In an attempt to get more Barbadians interested in statistics as a viable career choice, the Ministry of Education will be offering a National Development Scholarship in that discipline shortly.

Director of the Barbados Statistical Service (BSS), Angela Hunte, made this revelation last weekend, while addressing the organisation’s Awards Ceremony at the Dining Club, Building No.11, Newton Industrial Park, Christ Church.

She said: "I must thank the Ministry of Education for recognising the urgent need for professional statisticians in Barbados. So, I urge all young people who are thinking about their careers, to seriously consider the field of statistics."

In thanking the various vendors for cooperating with the BSS personnel as they conducted surveys across the island, Mrs. Hunte, however, made an appeal for greater cooperation from some business houses in this regard.

The BSS Director added: "Unfortunately, we still need the cooperation of several members of the business community in providing us with data needed to expand our products." She further noted" that this would improve the availability of information needed on a timely basis for sound decision making and to monitor the effects of policy implementation on the various sectors of the population."
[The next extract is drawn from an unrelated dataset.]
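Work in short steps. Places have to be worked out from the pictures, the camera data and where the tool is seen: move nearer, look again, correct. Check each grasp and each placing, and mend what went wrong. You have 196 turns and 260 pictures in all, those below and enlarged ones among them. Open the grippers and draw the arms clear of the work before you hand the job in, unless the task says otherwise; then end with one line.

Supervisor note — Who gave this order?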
Ms. Hunte further stated: "These businesses must see the provision of data as an obligation and a duty to the country in which they operate. In addition, partnership in this area would be of benefit not only to government in its planning process, but also, to the private sector in facilitating their management decisions…."

Meanwhile, Director of the Sir Arthur Lewis Institute of Social and Economic Studies (SALISES), Professor Andrew Downes, said as Barbados moved up the development ladder, there would be a greater need for the?? provision of quantitative and qualitative data to guide technocrats in their economic planning.

Given this expectation, Professor Downes pointed out this information must be: valid and should reflect what one was seeking to measure; it must be reliable; the data must be consistent in its definition over time; and it must be credible.?? He also suggested that all data must be timely as it related to crisis management; there must be a high degree of periodicity to tackle a specific problem; and it must be accessible.

He noted that statistical information was critical at all levels of policy as well as the decision-making process and he cited trade negotiations; climate change; migration of skilled labour and the Millennium Development Goals, as areas where the data was critical to these outcomes.

Professor Downes indicated: "In terms of trade negotiations, we have to understand what the trade negotiators want … We have to have that interaction with the negotiators so that we can put proposals on the table.??

For my own personal experience, it was a source of frustration not having the information at my finger tips… Sometimes you have to engage as all negotiators know, in some degree of bluff…."

He appealed to government to increase the staff complement at the BSS to meet the changing needs of the various public and private sector departments.